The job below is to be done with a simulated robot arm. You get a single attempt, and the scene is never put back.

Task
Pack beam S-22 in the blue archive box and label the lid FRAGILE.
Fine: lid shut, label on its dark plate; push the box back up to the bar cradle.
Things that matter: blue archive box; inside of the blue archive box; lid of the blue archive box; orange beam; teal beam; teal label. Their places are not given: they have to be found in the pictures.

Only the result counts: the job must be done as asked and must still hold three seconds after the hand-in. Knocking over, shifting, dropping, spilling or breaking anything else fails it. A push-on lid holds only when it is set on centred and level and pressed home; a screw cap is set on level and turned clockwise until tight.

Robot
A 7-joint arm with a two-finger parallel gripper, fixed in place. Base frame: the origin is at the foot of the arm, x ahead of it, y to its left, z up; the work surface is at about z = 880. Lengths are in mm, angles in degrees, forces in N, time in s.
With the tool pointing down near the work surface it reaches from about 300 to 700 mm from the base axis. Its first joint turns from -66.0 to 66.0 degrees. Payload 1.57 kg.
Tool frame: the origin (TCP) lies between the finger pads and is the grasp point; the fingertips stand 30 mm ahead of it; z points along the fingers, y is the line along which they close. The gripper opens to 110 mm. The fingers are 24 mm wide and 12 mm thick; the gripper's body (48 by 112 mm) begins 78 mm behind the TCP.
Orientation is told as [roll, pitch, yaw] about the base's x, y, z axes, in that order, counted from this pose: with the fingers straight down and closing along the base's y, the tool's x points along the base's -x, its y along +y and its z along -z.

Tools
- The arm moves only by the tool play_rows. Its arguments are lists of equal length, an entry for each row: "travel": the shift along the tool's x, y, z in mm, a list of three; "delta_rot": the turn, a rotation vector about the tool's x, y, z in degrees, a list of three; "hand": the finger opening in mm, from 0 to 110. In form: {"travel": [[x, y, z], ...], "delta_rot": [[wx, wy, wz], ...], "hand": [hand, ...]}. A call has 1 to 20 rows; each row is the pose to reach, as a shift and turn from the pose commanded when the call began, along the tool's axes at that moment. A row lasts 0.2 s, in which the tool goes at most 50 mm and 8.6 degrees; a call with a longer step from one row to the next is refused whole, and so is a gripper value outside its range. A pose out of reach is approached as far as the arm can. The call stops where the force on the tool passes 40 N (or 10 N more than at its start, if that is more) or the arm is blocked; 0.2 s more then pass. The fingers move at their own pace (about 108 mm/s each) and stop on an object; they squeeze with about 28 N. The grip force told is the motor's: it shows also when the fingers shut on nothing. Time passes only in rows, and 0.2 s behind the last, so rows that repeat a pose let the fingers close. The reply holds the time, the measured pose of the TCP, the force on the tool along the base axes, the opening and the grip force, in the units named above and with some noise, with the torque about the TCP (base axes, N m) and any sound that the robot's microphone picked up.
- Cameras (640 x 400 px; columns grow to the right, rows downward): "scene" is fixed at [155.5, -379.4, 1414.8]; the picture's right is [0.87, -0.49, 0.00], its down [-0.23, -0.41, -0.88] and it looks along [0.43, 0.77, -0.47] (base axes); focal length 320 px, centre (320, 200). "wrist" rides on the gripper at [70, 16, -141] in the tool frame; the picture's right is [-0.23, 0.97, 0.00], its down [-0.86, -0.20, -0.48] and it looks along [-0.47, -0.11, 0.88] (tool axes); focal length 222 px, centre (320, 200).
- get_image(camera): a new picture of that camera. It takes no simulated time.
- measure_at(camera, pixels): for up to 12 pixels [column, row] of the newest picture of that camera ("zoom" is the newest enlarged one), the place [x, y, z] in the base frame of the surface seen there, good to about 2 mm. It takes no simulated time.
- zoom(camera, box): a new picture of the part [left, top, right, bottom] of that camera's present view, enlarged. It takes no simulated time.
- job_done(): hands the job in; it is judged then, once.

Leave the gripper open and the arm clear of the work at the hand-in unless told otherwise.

**Directive:** From the first line of the listing above to the line with "Fine: lid shut, label", please transcribe each line exactly, both ends included, and nothing beyond that.

**Output for this exercise:**
The job below is to be done with a simulated robot arm. You get a single attempt, and the scene is never put back.

Task
Pack beam S-22 in the blue archive box and label the lid FRAGILE.
Fine: lid shut, label on its dark plate; push the box back up to the bar cradle.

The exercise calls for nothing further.